Der Vorsitzende des VDL Hessen, Jörg Leinberger, führt aus: „Eine realisierbare Umsetzung sehen wir nur dann, wenn wir in einen sogenannten Schichtbetrieb gehen. D.h. eine Gruppe pro Woche hat Unterricht und die andere Homeschooling. In der nächsten Woche dann umgekehrt. Das Ganze kann auch abwechselnd tageweise oder vor- und nachmittags laufen.“
Arbeitsbelastung für die Lehrkräfte steigt durch Wechsel- und Schichtmodelle aus Präsenzunterricht und Homeschooling
Wenn die Lehrer aber nunmehr für zwei Präsenzgruppen und eine Homeschooling-Gruppe, die die Risikogruppen aufnimmt, statt vorher für eine Klasse zuständig sind, wird schnell klar, dass hier noch Wege gefunden werden müssen, um die Arbeitsbelastung der Lehrkräfte auf ein vertretbares Maß zu reduzieren. Für die Heimarbeitszeiten der Schülerinnen und Schüler müssen zudem die technischen Voraussetzungen geschaffen werden. Viele Schülerinnen und Schüler verfügen zwar über ein Smartphone, aber haben nicht unbedingt Zugang zu einem Computer und Internet. Alternativ müssen analoge Angebote geschaffen werden, damit gerade solche Schüler, die zuhause nicht die besten Arbeits- und Lernbedingungen vorfinden und denen möglicherweise überdies die für erfolgreiche Heimarbeit notwendige Unterstützung seitens der Eltern fehlt, nicht weiter abgehängt werden.
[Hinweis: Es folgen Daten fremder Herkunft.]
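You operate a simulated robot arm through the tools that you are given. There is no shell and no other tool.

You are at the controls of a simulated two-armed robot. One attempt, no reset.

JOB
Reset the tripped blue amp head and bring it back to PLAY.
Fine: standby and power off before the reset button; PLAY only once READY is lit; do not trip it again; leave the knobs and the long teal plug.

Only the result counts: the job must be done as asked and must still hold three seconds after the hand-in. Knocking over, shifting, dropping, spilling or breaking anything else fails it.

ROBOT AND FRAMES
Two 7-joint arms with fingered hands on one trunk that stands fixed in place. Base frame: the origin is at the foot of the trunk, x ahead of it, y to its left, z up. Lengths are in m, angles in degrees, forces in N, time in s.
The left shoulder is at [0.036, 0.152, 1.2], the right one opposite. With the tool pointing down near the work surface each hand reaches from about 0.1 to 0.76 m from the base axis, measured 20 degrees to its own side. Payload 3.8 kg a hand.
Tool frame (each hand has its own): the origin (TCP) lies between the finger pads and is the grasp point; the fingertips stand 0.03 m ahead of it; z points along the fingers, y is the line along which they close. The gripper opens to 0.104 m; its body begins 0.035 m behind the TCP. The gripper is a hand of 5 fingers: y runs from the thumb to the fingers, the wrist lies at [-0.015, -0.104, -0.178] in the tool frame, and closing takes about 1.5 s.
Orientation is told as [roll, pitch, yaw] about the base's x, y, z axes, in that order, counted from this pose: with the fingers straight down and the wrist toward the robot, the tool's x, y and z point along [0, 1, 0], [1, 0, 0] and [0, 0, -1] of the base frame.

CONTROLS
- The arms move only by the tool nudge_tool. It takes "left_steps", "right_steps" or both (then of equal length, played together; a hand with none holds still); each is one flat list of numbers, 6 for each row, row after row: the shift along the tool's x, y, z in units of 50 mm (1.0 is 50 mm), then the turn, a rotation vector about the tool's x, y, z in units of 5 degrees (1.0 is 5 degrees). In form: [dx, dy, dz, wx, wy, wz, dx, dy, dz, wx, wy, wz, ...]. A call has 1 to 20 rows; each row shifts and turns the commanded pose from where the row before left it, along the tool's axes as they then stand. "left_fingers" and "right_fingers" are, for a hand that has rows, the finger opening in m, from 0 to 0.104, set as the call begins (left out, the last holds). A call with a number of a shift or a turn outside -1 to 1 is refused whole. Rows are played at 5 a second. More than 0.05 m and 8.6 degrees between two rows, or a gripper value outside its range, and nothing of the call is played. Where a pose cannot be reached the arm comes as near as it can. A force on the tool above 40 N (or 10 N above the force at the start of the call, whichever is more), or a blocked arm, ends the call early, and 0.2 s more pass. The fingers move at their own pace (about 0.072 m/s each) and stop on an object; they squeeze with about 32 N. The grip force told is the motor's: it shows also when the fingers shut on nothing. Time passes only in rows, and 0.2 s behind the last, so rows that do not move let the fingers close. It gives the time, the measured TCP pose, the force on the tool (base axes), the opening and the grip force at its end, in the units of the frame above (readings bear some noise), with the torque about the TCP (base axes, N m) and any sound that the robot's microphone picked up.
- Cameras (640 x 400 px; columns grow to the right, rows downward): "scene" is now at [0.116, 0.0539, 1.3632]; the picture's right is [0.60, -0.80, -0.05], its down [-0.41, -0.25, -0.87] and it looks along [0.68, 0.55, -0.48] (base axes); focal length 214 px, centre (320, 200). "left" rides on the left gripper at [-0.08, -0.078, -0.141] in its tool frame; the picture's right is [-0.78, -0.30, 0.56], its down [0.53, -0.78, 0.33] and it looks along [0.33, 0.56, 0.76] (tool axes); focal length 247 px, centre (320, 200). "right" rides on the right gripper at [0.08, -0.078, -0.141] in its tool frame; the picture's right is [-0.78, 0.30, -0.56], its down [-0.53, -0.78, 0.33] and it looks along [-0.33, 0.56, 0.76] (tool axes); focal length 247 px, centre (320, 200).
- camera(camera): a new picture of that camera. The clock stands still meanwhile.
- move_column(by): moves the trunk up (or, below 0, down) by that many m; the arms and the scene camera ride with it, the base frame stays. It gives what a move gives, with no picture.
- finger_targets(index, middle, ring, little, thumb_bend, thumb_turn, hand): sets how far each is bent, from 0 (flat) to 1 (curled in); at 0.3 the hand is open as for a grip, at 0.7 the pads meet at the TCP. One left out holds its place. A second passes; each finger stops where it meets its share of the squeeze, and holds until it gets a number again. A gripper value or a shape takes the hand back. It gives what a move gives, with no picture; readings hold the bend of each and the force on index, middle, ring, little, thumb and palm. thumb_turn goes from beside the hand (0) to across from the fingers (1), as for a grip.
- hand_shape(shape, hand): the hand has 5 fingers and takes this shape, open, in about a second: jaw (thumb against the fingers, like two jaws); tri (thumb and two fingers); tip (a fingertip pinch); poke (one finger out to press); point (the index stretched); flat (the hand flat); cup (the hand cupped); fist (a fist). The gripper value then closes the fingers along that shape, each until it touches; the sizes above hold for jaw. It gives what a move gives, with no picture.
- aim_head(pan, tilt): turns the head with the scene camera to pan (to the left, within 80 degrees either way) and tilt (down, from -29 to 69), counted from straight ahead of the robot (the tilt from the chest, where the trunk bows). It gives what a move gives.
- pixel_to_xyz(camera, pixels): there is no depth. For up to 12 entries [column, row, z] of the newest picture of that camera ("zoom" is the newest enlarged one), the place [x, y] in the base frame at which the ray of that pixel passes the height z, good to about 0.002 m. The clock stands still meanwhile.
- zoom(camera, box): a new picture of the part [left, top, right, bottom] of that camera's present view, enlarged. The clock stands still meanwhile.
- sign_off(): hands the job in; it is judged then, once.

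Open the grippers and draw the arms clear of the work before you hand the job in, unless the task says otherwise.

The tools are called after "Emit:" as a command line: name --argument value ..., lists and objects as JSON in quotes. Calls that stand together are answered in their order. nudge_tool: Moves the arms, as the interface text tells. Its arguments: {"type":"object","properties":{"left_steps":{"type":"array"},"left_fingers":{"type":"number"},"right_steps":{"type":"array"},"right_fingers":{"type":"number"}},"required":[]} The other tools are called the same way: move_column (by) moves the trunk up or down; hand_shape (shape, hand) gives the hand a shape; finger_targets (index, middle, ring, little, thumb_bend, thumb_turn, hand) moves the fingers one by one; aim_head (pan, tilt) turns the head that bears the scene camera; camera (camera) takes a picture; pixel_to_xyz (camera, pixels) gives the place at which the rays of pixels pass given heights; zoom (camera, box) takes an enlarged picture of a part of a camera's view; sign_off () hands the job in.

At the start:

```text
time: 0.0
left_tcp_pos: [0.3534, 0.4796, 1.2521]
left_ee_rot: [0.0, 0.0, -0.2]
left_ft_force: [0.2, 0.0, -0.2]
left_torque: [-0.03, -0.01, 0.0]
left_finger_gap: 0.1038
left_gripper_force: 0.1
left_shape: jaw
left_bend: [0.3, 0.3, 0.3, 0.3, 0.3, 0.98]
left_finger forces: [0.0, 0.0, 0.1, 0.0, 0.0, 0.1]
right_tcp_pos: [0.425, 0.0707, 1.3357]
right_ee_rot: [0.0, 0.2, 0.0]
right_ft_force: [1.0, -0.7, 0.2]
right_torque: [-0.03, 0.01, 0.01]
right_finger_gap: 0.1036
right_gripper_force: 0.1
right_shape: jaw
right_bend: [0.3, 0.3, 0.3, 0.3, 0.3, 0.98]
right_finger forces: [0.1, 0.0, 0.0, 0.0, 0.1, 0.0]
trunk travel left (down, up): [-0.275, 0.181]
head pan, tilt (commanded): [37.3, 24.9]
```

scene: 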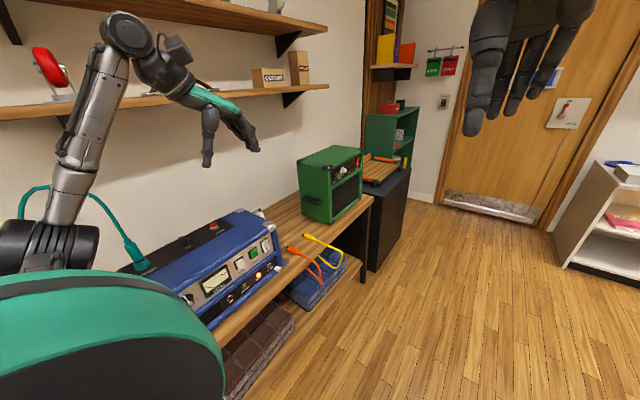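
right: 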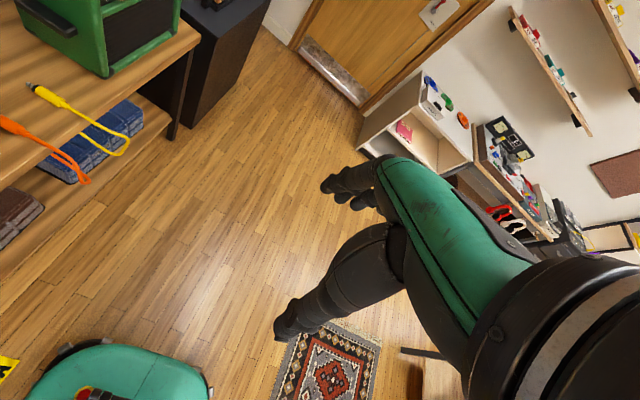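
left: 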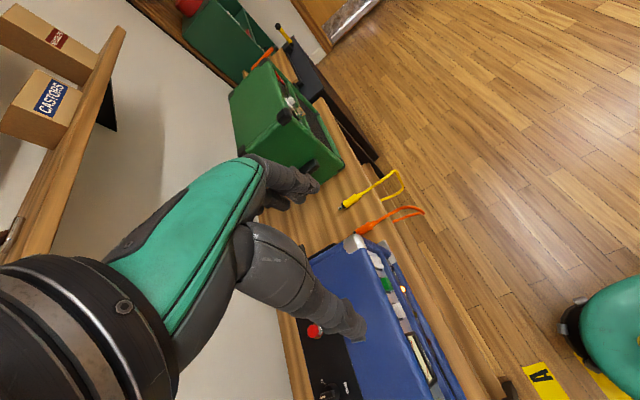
Tragbare und realistische Hygienekonzepte fehlen noch gänzlich in den Ausführungen des Ministeriums und der Schulträger
Zudem müssen für den VDL Hessen die hygienischen Anforderungen überprüfbar definiert werden: So muss festgeschrieben sein, welche Anzahl an funktionierenden Waschbecken mit ausreichend Seife und Einmalhandtüchern in der Schule vorhanden sein muss, damit sich alle Schüler täglich mehrfach die Hände waschen können. Ein weiterer Hygieneaspekt besteht in der Bereitstellung von Desinfektionsmitteln in ausreichender Menge, die bereits am Schuleingang zur Verfügung stehen müssen, um die Infektionsgefahr zu minimieren. Auch muss die tägliche Reinigung der Schulen gewährleistet sein. Die Verwendung einer Mund-Nasen-Maske (sog. „Community-Maske“) sollte nach Ansicht des VDL Hessen nicht nur empfohlen, sondern bei Aufenthalt in den geschlossenen Räumen des Schulgebäudes vorgeschrieben werden. Die Beschaffung und die tägliche hygienische Aufarbeitung dieser Masken für die Schülerinnen und Schüler muss in den Händen des Schulträgers liegen.
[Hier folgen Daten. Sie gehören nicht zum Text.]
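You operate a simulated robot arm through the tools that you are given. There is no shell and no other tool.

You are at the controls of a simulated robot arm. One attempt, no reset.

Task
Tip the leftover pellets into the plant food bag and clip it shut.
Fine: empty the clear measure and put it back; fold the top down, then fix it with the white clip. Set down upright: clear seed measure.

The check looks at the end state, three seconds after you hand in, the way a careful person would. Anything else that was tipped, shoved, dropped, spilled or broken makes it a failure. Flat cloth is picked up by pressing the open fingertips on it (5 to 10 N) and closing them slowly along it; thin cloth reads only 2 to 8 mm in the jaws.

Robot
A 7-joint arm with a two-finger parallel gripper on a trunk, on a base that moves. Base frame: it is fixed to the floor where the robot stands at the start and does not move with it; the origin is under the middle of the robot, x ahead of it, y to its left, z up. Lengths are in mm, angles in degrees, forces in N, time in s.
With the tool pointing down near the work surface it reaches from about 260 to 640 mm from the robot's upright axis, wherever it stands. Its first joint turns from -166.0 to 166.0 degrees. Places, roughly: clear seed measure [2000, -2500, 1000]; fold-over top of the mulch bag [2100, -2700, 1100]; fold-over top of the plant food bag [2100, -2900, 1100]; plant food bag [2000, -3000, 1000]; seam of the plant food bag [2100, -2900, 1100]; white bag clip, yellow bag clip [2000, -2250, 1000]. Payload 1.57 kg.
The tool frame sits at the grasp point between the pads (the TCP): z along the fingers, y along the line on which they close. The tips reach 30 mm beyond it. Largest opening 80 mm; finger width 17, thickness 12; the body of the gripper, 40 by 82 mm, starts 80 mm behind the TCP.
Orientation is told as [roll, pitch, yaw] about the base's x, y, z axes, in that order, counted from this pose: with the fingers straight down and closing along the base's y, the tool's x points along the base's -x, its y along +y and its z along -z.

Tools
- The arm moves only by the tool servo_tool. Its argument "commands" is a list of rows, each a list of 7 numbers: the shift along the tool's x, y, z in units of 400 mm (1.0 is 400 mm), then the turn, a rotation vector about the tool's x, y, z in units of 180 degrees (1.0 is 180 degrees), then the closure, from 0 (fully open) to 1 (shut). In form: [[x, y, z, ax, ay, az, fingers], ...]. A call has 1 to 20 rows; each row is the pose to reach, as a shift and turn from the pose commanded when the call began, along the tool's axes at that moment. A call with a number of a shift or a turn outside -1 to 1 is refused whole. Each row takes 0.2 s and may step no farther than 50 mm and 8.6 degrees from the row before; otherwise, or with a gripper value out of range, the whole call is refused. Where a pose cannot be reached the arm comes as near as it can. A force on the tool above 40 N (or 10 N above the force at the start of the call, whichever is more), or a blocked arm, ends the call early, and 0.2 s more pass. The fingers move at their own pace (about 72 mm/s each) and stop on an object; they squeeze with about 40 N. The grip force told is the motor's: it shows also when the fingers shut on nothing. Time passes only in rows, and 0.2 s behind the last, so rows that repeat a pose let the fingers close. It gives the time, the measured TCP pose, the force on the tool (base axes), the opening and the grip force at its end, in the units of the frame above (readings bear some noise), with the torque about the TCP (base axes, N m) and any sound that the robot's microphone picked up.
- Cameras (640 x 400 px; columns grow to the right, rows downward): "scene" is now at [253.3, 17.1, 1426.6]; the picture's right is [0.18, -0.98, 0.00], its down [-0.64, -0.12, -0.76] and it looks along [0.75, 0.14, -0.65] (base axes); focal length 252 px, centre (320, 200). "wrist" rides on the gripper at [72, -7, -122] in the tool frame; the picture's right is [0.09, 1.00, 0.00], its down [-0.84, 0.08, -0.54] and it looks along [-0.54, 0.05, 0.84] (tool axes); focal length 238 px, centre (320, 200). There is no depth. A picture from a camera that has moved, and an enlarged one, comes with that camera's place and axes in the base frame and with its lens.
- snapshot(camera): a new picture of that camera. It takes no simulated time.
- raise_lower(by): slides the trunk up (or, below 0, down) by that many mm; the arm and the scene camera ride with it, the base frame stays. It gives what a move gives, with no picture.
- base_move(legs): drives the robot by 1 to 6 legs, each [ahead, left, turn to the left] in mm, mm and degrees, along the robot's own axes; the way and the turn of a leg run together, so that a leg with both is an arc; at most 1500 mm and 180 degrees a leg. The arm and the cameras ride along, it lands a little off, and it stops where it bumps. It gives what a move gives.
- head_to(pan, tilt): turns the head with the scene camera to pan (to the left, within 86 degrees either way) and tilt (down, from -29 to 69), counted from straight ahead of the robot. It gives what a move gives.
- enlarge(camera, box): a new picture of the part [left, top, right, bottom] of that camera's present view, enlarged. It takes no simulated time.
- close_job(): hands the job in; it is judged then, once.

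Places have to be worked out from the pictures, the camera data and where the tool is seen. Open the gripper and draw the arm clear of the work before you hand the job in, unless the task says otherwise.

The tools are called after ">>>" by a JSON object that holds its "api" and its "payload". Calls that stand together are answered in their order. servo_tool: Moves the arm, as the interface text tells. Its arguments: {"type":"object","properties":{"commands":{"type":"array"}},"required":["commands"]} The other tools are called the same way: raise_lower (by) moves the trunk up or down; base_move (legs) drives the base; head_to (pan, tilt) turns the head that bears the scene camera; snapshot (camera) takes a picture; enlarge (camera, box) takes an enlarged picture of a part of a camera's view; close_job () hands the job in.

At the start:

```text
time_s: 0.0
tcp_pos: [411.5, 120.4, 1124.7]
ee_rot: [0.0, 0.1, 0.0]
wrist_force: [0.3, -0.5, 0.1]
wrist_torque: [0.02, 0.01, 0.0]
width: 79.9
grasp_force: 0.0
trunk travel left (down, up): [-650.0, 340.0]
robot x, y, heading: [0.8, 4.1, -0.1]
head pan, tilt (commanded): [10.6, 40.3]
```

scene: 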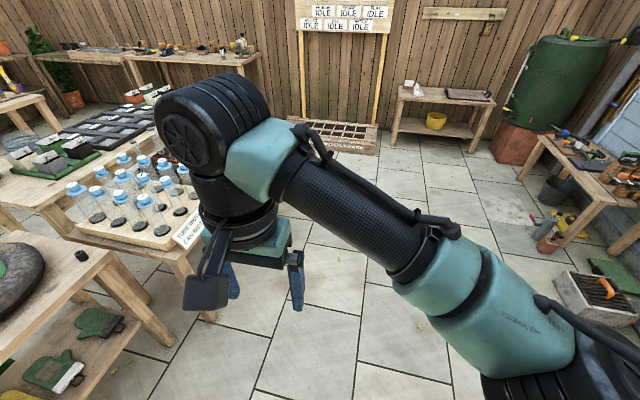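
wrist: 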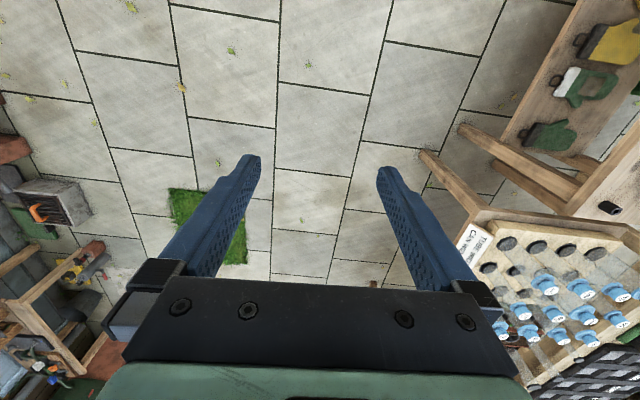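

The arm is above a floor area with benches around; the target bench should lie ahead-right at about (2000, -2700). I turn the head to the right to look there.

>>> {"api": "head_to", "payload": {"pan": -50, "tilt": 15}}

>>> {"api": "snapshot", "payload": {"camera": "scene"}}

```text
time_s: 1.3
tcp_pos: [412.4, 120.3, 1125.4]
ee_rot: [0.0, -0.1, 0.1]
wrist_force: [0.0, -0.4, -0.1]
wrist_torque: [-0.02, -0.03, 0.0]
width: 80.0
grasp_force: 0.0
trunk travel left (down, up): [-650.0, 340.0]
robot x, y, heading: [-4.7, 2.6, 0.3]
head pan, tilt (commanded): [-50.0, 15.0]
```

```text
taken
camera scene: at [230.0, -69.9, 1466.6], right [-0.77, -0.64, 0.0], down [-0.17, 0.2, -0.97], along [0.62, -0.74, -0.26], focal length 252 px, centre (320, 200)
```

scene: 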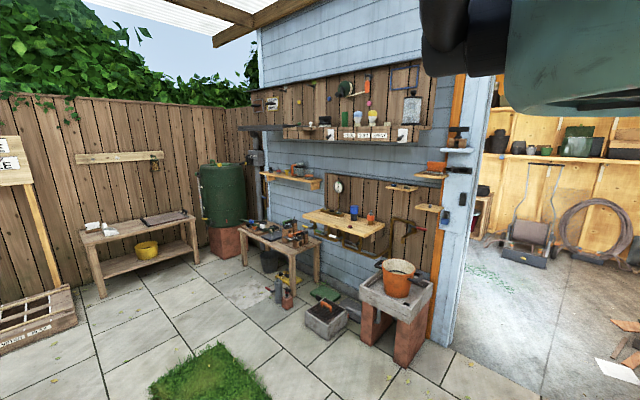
Konzentration auf die Hauptfächer – Nebenfächer sollten vorerst ausgesetzt werden
Der VDL Hessen hält die Verschiebung der schriftlichen Prüfungstermine für den Hauptschul- und Realschulabschluss auf Ende Mai 2020 für sinnvoll, fordert allerdings, den Fokus in den nächsten Wochen auf die schulische Vorbereitung für die schriftlichen Prüfungen in den Fächern Mathematik, Deutsch und Englisch zu setzen. „Nebenfächer wie Musik oder Kunst könnten im Juni wieder unterrichtet werden“, so Leinberger.
Zentrale Abschlussprüfungen sollen Bestand behalten – Abschlusszeugnisse aussagekräftig belassen
Einer Aussetzung der zentralen Haupt- und Realschulprüfungen (ZAA) erteilt Leinberger jedoch eine klare Absage. „Wenn schon aufgrund der wirtschaftlichen Auswirkungen der Coronakrise absehbar weniger Betriebe Auszubildende einstellen, wie sollen die verbleibenden Betriebe denn dann noch dazu bewogen werden, Schüler zu nehmen, deren Abschlusszeugnis überhaupt keine Aussage über ihren tatsächlichen Kenntnisstand vermittelt?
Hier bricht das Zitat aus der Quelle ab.